Guiding Principles of Community Composting:

  1. Resources recovered: Waste is reduced; food scraps and other organic materials are diverted from disposal and composted.

  2. Locally based and closed loop: Organic materials are a community asset, and are generated and recycled into compost within the same neighborhood or community.

  3. Organic materials returned to soils: Compost is used to enhance local soils, support local food production, and conserve natural ecology by improving soil structure and maintaining nutrients, carbon, and soil microorganisms.

  4. Community-scaled and diverse: Composting infrastructure is diverse, distributed, and sustainable; systems are scaled to meet the needs of a self-defined community. (O-Town Compost is coming to West Orlando this summer!)

  5. Community engaged, empowered, and educated: Compost programming engages and educates the community in food systems thinking, resource stewardship, or community sustainability, while providing solutions that empower individuals, businesses, and institutions to capture organic waste and retain it as a community resource.

  6. Community supported: Aligns with community goals (such as healthy soils and healthy people) and is supported by the community it serves. The reverse is true, too; a community composting program supports community social, economic, and environmental well-being.

The Community Composting Movement Is Gaining Momentum

The founding of O-Town Compost was heavily influenced by other community composting operations around the country, like Bootstrap Compost in Boston, Let Us Compost in Athens, GA, and Rust Belt Riders in Cleveland. All are great examples of small local composters with a long list of residential subscribers who have been diverting massive quantities of food waste and making a positive contribution to their surrounding cities. The opportunity exists in every U.S. city, where successful organics programs are typically nowhere to be found, and the local governments are more focused on improving lagging recycling programs. Food waste management has been left to the private sector to deal with in large part.

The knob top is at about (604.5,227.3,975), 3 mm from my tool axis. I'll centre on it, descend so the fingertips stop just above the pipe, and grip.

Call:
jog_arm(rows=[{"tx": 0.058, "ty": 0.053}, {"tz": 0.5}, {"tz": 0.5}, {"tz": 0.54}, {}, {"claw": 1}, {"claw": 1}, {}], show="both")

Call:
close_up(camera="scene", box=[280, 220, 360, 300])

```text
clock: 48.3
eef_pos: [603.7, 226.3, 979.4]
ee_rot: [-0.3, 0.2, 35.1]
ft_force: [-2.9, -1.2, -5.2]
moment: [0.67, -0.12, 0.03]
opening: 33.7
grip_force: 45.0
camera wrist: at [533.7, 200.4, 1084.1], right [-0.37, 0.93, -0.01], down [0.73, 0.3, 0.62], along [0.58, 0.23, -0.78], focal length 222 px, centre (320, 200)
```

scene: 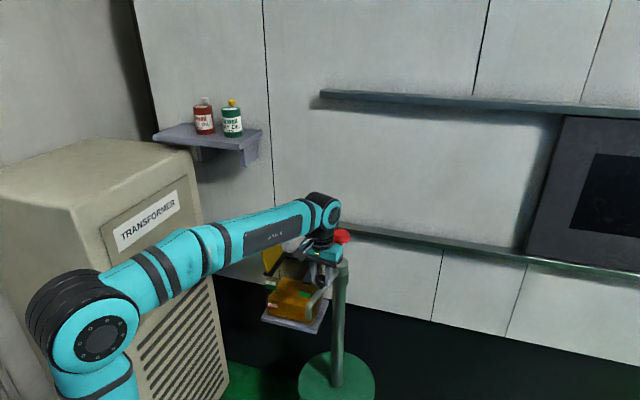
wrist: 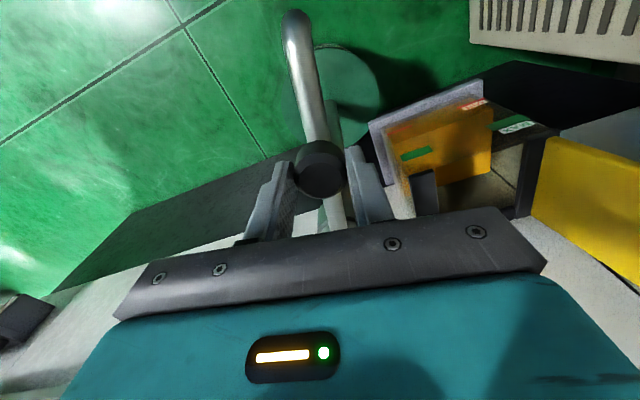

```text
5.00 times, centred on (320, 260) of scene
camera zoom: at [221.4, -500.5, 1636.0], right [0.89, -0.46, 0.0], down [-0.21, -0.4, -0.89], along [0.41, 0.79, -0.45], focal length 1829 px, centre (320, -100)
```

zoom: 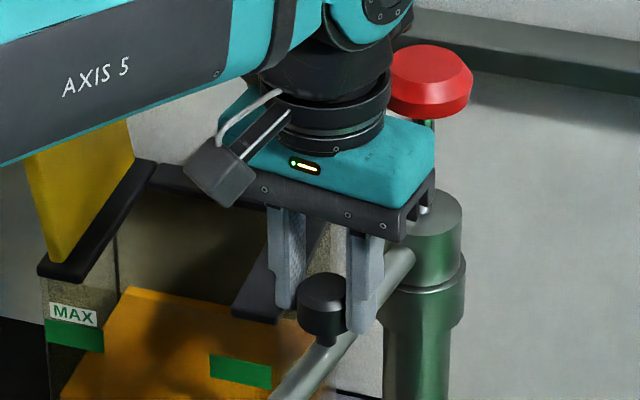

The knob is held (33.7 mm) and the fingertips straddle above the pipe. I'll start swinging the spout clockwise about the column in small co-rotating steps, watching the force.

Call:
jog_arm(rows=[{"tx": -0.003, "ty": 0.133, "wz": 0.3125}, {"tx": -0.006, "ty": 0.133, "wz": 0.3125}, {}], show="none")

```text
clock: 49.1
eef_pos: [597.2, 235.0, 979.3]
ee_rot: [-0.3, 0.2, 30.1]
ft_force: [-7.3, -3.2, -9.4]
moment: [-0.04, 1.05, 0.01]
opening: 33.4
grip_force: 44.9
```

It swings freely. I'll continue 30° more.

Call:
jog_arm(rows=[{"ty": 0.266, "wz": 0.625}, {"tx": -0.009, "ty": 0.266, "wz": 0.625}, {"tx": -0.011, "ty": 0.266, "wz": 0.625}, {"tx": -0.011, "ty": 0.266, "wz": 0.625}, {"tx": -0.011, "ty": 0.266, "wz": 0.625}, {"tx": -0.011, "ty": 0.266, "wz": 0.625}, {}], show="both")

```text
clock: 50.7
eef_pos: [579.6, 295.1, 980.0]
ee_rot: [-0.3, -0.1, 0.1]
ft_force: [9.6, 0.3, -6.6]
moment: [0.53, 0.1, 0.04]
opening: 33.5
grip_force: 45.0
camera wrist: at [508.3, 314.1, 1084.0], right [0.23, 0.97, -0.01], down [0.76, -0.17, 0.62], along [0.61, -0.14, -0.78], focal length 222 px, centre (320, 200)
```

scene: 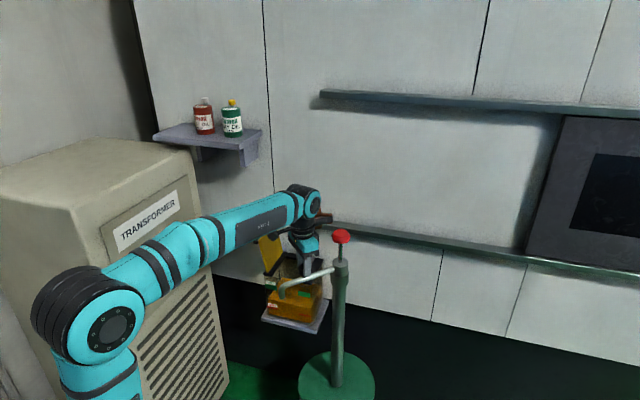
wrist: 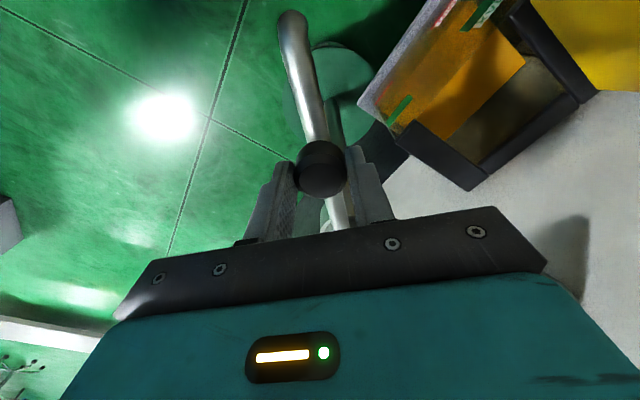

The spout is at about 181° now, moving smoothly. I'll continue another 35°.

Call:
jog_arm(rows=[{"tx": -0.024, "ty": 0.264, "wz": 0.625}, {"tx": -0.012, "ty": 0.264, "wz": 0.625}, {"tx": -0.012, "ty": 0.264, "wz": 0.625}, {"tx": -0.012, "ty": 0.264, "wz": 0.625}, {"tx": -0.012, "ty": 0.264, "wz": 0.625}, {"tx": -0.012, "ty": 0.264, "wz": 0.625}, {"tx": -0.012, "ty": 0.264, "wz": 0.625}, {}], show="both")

Typically, the large waste haulers (a.k.a. Big Waste), like Waste Management and Republic Services, would get involved in the action, but since they have a constant inflow of trash into their landfills and incinerators, they’re okay with the status quo. Food waste is heavy after all, and the more tonnage coming into the landfill means more revenue. Although, it’s doubtful that these big companies will remain on the sidelines for long. In the meantime, small micro-haulers are carving out a niche in cities across the East Coast, South, and Mid-West.

Community Composters around the U.S.

Community Composters around the U.S.

The Institute of Local Self Reliance (ILSR) has been an instrumental part of the composting movement with their “Composting For Community” Podcast, and the organization of webinars and conferences to bring the nation’s decentralized composters together for sharing knowledge. One of ILSR’s feature writers, Neil Seldman, has been a force in his activism and criticism against Big Waste for years. Mr. Seldman’s article in December of 2018, “Monopoly and the U.S. Waste Knot” inspired O-Town Compost’s founder to look differently at the waste industry he was part of and at current U.S. recycling practices. Ultimately, recycling has suffered since the introduction of single stream, which was a recycling program talked up by large waste haulers looking to vertically integrate their collection systems. If you’re interested in making the greatest environmental impact, diverting food waste is the clear winner over standard recycling. Thus, O-Town Compost was born with food waste in mind, and the wind at our backs. Seemingly, there is unimaginable potential to repair Orlando’s eco-system and shift away from landfill waste management in Orange County, FL.